*Set exercise A*:
Show the exact text of the page excerpt starting from "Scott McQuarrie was" and stopping at the end of "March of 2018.".
*Set exercise B*:
How does the page excerpt go on? Write the next part.
===== Data block =====
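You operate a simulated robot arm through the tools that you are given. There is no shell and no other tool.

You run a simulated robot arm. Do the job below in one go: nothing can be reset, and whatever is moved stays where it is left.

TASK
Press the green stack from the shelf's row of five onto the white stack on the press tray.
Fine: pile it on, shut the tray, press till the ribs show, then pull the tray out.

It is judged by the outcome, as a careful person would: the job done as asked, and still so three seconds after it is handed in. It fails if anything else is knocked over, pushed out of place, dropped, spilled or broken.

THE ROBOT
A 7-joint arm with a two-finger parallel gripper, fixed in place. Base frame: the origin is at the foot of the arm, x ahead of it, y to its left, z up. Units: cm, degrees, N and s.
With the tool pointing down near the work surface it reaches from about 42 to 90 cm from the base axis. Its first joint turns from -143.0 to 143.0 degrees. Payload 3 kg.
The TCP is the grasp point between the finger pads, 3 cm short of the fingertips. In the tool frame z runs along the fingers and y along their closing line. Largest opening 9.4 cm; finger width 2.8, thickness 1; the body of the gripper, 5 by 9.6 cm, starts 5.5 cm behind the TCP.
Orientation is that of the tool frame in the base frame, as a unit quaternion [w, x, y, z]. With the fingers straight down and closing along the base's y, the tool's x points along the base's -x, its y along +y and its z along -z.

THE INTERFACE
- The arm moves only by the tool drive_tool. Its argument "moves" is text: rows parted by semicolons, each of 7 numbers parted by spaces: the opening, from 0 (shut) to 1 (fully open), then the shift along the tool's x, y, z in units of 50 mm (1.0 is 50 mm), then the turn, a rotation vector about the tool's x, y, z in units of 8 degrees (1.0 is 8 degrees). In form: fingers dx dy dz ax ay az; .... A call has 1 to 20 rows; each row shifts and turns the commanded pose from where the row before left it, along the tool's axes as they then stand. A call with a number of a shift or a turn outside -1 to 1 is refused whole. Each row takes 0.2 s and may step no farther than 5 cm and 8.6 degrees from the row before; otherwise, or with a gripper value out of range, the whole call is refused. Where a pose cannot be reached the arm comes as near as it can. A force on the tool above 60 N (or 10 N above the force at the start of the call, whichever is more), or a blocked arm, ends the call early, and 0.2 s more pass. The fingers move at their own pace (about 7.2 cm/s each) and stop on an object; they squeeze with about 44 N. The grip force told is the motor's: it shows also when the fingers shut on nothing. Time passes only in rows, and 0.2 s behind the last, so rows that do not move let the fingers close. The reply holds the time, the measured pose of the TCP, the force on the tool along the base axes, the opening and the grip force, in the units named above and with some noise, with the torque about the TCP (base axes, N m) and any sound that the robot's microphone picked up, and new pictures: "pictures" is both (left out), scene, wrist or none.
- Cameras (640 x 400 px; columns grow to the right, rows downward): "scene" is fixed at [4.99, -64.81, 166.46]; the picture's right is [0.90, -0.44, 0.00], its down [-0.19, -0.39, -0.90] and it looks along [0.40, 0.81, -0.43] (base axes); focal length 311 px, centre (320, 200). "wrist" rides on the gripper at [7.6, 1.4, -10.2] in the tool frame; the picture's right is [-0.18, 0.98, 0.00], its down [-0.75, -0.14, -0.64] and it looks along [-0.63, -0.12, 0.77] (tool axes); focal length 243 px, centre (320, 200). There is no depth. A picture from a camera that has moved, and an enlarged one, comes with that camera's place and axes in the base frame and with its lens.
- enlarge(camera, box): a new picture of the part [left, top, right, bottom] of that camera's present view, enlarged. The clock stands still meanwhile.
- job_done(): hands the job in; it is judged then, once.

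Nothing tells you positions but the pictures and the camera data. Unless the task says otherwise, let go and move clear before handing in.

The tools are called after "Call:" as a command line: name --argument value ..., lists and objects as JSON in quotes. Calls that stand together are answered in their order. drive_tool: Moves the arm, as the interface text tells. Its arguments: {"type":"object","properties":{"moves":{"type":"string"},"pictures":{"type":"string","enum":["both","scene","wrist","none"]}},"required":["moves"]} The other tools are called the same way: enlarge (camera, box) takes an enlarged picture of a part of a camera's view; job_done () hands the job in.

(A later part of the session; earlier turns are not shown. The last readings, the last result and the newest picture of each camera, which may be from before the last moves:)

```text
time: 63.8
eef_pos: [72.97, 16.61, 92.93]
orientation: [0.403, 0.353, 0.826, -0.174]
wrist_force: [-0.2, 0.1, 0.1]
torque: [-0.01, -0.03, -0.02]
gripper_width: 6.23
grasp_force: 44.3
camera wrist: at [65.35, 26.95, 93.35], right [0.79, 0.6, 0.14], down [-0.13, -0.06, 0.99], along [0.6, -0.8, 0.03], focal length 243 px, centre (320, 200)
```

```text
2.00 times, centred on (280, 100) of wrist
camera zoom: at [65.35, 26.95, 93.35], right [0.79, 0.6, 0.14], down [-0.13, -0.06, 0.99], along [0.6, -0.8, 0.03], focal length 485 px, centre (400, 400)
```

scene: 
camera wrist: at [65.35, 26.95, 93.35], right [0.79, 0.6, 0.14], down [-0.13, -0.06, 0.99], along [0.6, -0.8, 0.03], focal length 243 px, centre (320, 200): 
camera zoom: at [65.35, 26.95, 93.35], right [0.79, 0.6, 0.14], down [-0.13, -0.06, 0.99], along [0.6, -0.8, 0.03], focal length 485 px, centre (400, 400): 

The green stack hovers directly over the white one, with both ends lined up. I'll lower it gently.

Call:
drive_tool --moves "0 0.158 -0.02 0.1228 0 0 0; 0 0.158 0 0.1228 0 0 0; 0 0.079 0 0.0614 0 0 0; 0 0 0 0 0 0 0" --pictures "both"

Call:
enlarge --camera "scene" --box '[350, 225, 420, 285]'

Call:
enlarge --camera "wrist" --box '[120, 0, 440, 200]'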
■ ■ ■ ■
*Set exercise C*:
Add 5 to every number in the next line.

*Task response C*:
===== Page excerpt =====
United States District Court, E.D. Michigan, Northern Division

May 7, 2018

UNITED STATES OF AMERICA, Plaintiff,
v.
D-1, SCOTT DAVID MCQUARRIE, Defendant.

          ORDER DENYING DEFENDANT'S MOTION TO DISMISS AND DENYING MOTION TO TRANSFER

          THOMAS L. LUDINGTON UNITED STATES DISTRICT JUDGE

         Scott McQuarrie was indicted on June 13, 2016, with six counts alleging that he made false statements and converted collateral pledged for a loan he received from the Farm Service Agency (FSA). ECF No. 1. On June 8, 2017, a superseding indictment was returned which charged Scott McQuarrie with twelve counts and which named his parents, David Allen McQuarrie and Yvonne Evelyn McQuarrie, as co-Defendants in two counts. On November 1, 2017, a second superseding indictment was issued which charged the three Defendants with an additional two counts, for a total of fourteen counts. ECF No. 42. On January 10, 2018, and February 14, 2018, third and fourth superseding indictments were issued. ECF No. 76, 103. A trial on the fourth superseding indictment was held in late March of 2018.

         I.

         Two days before jury selection occurred, Scott McQuarrie filed a motion to dismiss Count Four of the fourth superseding indictment. ECF No. 130. Count Four of the fourth superseding indictment charges Scott McQuarrie with the conversion or concealment of a TW 35 tractor which had been pledged by Scott McQuarrie as collateral to the Secretary of Agriculture, in violation of 18 U.S.C. § 658. The original indictment also includes a Count Four. There are two differences between the original Count Four and the Count Four in the fourth superseding indictment. First, the collateral was identified as a “jib plow” in the original indictment and identified as a “TW 35 tractor” in the fourth superseding indictment. Second, the crime is alleged to have occurred sometime after March 3, 2012, in the original indictment, but sometime after July 20, 2011, in the fourth superseding indictment.

         Scott McQuarrie argues that Count Four of the fourth superseding indictment should be dismissed because it falls outside the five year statute of limitations for the offense of conversion. Mot Dismiss at 1, ECF No. 130 (citing § 18 U.S.C. § 3282). He contends that, because the fourth superseding indictment was filed on February 14, 2018, and Count Four took place sometime after July 20, 2011, Count Four falls outside the five year statute of limitations.

         On May 19, 2018, the day before trial began, the Court issued an order providing notice that Count Four might be severed. ECF No. 133. In that Order, the Court indicated that the change to Count Four constituted a substantive change which broadened the charges being advanced against Scott McQuarrie. Thus, the fourth count of the fourth superseding indictment did not relate back to the original indictment for statute of limitations purposes. Nevertheless, because the Government had not responded to the motion to dismiss, the Court declined to resolve the motion to dismiss on its merits.

         During trial, Count Four was severed. On March 25, 2018 (midway through trial), the Government responded to the motion to dismiss. ECF No. 141. In that response, the Government argues that Count Four is not barred by the statute of limitations because it is a continuing offense which continues to this day. The jury found Scott McQuarrie guilty of twelve of the fourteen charged counts. ECF No. 147. The only unresolved charge is Count Four. Trial on that count is currently set to begin on May 22, 2018.
=====
*Task response A*:
Scott McQuarrie was indicted on June 13, 2016, with six counts alleging that he made false statements and converted collateral pledged for a loan he received from the Farm Service Agency (FSA). ECF No. 1. On June 8, 2017, a superseding indictment was returned which charged Scott McQuarrie with twelve counts and which named his parents, David Allen McQuarrie and Yvonne Evelyn McQuarrie, as co-Defendants in two counts. On November 1, 2017, a second superseding indictment was issued which charged the three Defendants with an additional two counts, for a total of fourteen counts. ECF No. 42. On January 10, 2018, and February 14, 2018, third and fourth superseding indictments were issued. ECF No. 76, 103. A trial on the fourth superseding indictment was held in late March of 2018.

*Task response B*:
         On April 6, 2018, the Court issued an order directing supplemental briefing on Scott McQuarrie's motion to dismiss Count Four. ECF No. 164. In that order, the Court explained that “Count Four of the fourth superseding indictment does not relate back to the date the original indictment was filed.” April 6, 2018, Order at 3. For clarity, additional portions of the April 6, 2018, order will be reproduced here.

Generally speaking, the “‘statute of limitations . . . begin to run when the crime is complete.'” Toussie v. United States, 397 U.S. 112, 115 (1970) (quoting Pendergast v. United States, 317 U.S. 412, 418(1943)). The statute of limitations should not be extended “[e]xcept as otherwise expressly provided by law.” 18 U.S.C. § 3282. Continuing offenses constitute an exception to that general rule. The Supreme Court has, however, cautioned that “the doctrine of continuing offenses should be applied in only limited circumstances.” Toussie, 397 U.S. at 115. Specifically, an offense should not “be construed as a continuing one . . . unless the explicit language of the substantive criminal statute compels such a conclusion, or the nature of the crime involved is such that Congress must assuredly have intended that it be treated as a continuing one.” Id.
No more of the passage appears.